• REQUIRED TASK
Copy the records below exactly, leaving out any pictures.

==== RECORD EXTRACTS

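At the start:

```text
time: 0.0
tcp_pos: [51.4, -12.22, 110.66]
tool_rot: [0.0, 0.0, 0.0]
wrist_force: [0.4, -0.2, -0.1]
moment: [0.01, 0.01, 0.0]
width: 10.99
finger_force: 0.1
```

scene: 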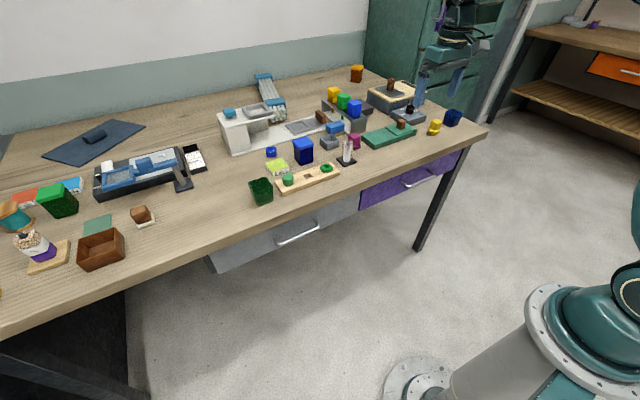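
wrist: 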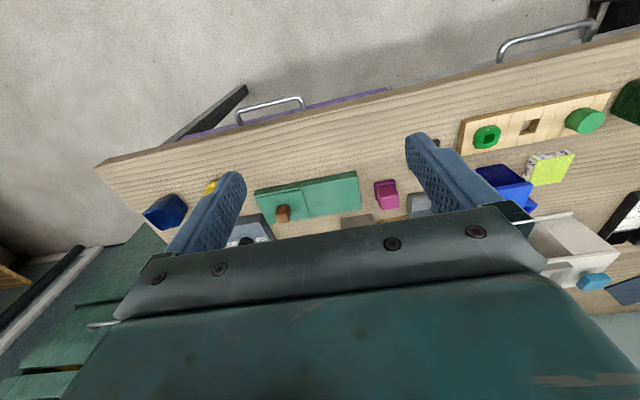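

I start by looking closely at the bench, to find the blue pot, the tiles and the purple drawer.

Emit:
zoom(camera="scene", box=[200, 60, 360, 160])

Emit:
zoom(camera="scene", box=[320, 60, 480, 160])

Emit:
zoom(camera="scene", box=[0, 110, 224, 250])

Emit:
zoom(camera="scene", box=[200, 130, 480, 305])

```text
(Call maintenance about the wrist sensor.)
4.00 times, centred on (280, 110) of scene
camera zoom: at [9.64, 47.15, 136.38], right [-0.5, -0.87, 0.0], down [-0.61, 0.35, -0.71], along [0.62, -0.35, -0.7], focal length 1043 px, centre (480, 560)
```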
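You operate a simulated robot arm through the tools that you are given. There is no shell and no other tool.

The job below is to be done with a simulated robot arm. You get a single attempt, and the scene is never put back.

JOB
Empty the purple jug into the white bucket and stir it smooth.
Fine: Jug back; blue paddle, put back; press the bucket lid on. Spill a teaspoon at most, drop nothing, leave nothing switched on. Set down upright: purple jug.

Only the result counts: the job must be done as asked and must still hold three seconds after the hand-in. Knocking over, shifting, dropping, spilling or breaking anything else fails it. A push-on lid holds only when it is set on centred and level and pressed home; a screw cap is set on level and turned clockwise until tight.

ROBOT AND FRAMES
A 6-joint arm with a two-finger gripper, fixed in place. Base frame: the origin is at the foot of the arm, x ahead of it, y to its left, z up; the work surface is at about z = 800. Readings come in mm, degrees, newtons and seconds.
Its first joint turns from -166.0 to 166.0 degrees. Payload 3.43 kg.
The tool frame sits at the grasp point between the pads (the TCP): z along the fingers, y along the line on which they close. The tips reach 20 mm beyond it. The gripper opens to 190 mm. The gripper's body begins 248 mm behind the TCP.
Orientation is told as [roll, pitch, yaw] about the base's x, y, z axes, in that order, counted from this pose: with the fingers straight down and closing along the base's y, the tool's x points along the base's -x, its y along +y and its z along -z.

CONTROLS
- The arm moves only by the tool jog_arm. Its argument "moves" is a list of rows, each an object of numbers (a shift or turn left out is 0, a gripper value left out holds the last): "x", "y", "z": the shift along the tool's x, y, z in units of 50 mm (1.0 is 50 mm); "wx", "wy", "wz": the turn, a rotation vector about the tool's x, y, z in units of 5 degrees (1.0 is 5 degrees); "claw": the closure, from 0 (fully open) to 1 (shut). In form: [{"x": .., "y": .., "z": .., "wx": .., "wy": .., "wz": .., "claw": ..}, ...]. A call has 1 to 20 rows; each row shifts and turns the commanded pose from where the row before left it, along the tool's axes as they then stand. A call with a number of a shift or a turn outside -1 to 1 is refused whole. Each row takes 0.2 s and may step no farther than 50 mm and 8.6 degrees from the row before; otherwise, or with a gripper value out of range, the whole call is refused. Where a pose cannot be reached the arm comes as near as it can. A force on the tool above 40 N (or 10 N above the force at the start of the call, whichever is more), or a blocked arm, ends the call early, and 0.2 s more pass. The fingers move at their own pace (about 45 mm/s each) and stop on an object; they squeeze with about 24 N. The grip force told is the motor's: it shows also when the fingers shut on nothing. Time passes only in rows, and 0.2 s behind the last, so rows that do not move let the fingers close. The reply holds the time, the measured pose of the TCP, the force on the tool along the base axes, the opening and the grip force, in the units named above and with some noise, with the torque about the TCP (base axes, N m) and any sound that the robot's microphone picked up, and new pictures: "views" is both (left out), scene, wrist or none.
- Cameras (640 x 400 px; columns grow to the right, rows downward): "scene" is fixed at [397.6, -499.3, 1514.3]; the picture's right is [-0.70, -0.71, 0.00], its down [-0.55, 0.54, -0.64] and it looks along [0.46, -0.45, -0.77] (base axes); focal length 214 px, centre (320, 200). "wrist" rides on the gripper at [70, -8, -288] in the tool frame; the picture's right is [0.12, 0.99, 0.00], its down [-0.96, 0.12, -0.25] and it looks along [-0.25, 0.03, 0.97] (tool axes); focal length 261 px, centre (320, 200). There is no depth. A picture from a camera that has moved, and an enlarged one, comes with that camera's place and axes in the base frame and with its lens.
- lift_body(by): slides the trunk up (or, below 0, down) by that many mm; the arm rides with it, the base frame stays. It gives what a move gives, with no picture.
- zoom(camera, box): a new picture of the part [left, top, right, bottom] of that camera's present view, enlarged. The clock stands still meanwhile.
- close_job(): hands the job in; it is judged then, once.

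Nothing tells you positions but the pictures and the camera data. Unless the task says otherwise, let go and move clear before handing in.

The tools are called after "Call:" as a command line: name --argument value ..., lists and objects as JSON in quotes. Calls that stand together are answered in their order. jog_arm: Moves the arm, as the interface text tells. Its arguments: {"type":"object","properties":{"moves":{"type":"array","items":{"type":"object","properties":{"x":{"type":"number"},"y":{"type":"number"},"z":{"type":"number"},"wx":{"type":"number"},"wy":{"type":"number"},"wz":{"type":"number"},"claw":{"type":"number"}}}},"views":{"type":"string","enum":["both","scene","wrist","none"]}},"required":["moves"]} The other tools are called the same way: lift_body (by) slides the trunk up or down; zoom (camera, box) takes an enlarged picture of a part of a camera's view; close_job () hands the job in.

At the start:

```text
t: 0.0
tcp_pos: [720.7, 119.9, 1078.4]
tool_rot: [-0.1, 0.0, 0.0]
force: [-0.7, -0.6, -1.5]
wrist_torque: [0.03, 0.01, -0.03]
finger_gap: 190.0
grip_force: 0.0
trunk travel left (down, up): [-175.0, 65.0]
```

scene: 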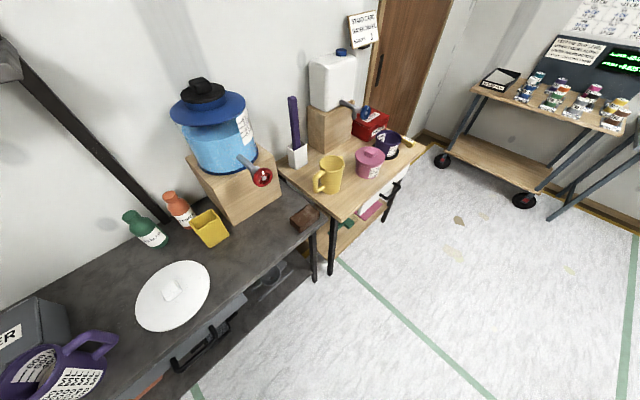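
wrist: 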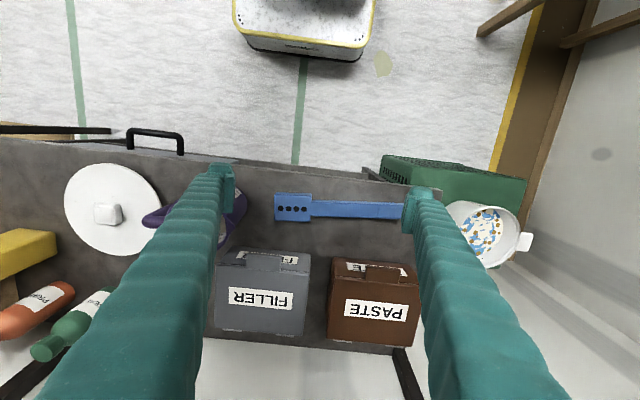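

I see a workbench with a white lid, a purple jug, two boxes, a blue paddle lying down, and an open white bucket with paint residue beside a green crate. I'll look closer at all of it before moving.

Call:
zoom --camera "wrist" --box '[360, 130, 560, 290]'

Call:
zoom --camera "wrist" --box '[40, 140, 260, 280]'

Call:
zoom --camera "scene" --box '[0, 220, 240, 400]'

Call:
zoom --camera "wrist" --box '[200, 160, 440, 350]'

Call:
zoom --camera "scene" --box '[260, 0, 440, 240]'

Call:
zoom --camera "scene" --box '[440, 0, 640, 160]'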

========

• ANSWER FOR THIS EXERCISE
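At the start:

```text
time: 0.0
tcp_pos: [51.4, -12.22, 110.66]
tool_rot: [0.0, 0.0, 0.0]
wrist_force: [0.4, -0.2, -0.1]
moment: [0.01, 0.01, 0.0]
width: 10.99
finger_force: 0.1
```

scene: 
wrist: 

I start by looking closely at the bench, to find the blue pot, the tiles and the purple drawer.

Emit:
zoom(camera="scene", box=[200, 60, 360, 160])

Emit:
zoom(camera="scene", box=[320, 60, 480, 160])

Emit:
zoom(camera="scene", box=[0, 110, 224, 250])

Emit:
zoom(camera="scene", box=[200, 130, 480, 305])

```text
(Call maintenance about the wrist sensor.)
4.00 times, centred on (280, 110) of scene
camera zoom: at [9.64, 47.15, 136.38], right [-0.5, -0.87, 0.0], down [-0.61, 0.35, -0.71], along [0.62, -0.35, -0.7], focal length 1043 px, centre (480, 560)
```
You operate a simulated robot arm through the tools that you are given. There is no shell and no other tool.

The job below is to be done with a simulated robot arm. You get a single attempt, and the scene is never put back.

JOB
Empty the purple jug into the white bucket and stir it smooth.
Fine: Jug back; blue paddle, put back; press the bucket lid on. Spill a teaspoon at most, drop nothing, leave nothing switched on. Set down upright: purple jug.

Only the result counts: the job must be done as asked and must still hold three seconds after the hand-in. Knocking over, shifting, dropping, spilling or breaking anything else fails it. A push-on lid holds only when it is set on centred and level and pressed home; a screw cap is set on level and turned clockwise until tight.

ROBOT AND FRAMES
A 6-joint arm with a two-finger gripper, fixed in place. Base frame: the origin is at the foot of the arm, x ahead of it, y to its left, z up; the work surface is at about z = 800. Readings come in mm, degrees, newtons and seconds.
Its first joint turns from -166.0 to 166.0 degrees. Payload 3.43 kg.
The tool frame sits at the grasp point between the pads (the TCP): z along the fingers, y along the line on which they close. The tips reach 20 mm beyond it. The gripper opens to 190 mm. The gripper's body begins 248 mm behind the TCP.
Orientation is told as [roll, pitch, yaw] about the base's x, y, z axes, in that order, counted from this pose: with the fingers straight down and closing along the base's y, the tool's x points along the base's -x, its y along +y and its z along -z.

CONTROLS
- The arm moves only by the tool jog_arm. Its argument "moves" is a list of rows, each an object of numbers (a shift or turn left out is 0, a gripper value left out holds the last): "x", "y", "z": the shift along the tool's x, y, z in units of 50 mm (1.0 is 50 mm); "wx", "wy", "wz": the turn, a rotation vector about the tool's x, y, z in units of 5 degrees (1.0 is 5 degrees); "claw": the closure, from 0 (fully open) to 1 (shut). In form: [{"x": .., "y": .., "z": .., "wx": .., "wy": .., "wz": .., "claw": ..}, ...]. A call has 1 to 20 rows; each row shifts and turns the commanded pose from where the row before left it, along the tool's axes as they then stand. A call with a number of a shift or a turn outside -1 to 1 is refused whole. Each row takes 0.2 s and may step no farther than 50 mm and 8.6 degrees from the row before; otherwise, or with a gripper value out of range, the whole call is refused. Where a pose cannot be reached the arm comes as near as it can. A force on the tool above 40 N (or 10 N above the force at the start of the call, whichever is more), or a blocked arm, ends the call early, and 0.2 s more pass. The fingers move at their own pace (about 45 mm/s each) and stop on an object; they squeeze with about 24 N. The grip force told is the motor's: it shows also when the fingers shut on nothing. Time passes only in rows, and 0.2 s behind the last, so rows that do not move let the fingers close. The reply holds the time, the measured pose of the TCP, the force on the tool along the base axes, the opening and the grip force, in the units named above and with some noise, with the torque about the TCP (base axes, N m) and any sound that the robot's microphone picked up, and new pictures: "views" is both (left out), scene, wrist or none.
- Cameras (640 x 400 px; columns grow to the right, rows downward): "scene" is fixed at [397.6, -499.3, 1514.3]; the picture's right is [-0.70, -0.71, 0.00], its down [-0.55, 0.54, -0.64] and it looks along [0.46, -0.45, -0.77] (base axes); focal length 214 px, centre (320, 200). "wrist" rides on the gripper at [70, -8, -288] in the tool frame; the picture's right is [0.12, 0.99, 0.00], its down [-0.96, 0.12, -0.25] and it looks along [-0.25, 0.03, 0.97] (tool axes); focal length 261 px, centre (320, 200). There is no depth. A picture from a camera that has moved, and an enlarged one, comes with that camera's place and axes in the base frame and with its lens.
- lift_body(by): slides the trunk up (or, below 0, down) by that many mm; the arm rides with it, the base frame stays. It gives what a move gives, with no picture.
- zoom(camera, box): a new picture of the part [left, top, right, bottom] of that camera's present view, enlarged. The clock stands still meanwhile.
- close_job(): hands the job in; it is judged then, once.

Nothing tells you positions but the pictures and the camera data. Unless the task says otherwise, let go and move clear before handing in.

The tools are called after "Call:" as a command line: name --argument value ..., lists and objects as JSON in quotes. Calls that stand together are answered in their order. jog_arm: Moves the arm, as the interface text tells. Its arguments: {"type":"object","properties":{"moves":{"type":"array","items":{"type":"object","properties":{"x":{"type":"number"},"y":{"type":"number"},"z":{"type":"number"},"wx":{"type":"number"},"wy":{"type":"number"},"wz":{"type":"number"},"claw":{"type":"number"}}}},"views":{"type":"string","enum":["both","scene","wrist","none"]}},"required":["moves"]} The other tools are called the same way: lift_body (by) slides the trunk up or down; zoom (camera, box) takes an enlarged picture of a part of a camera's view; close_job () hands the job in.

At the start:

```text
t: 0.0
tcp_pos: [720.7, 119.9, 1078.4]
tool_rot: [-0.1, 0.0, 0.0]
force: [-0.7, -0.6, -1.5]
wrist_torque: [0.03, 0.01, -0.03]
finger_gap: 190.0
grip_force: 0.0
trunk travel left (down, up): [-175.0, 65.0]
```

scene: 
wrist: 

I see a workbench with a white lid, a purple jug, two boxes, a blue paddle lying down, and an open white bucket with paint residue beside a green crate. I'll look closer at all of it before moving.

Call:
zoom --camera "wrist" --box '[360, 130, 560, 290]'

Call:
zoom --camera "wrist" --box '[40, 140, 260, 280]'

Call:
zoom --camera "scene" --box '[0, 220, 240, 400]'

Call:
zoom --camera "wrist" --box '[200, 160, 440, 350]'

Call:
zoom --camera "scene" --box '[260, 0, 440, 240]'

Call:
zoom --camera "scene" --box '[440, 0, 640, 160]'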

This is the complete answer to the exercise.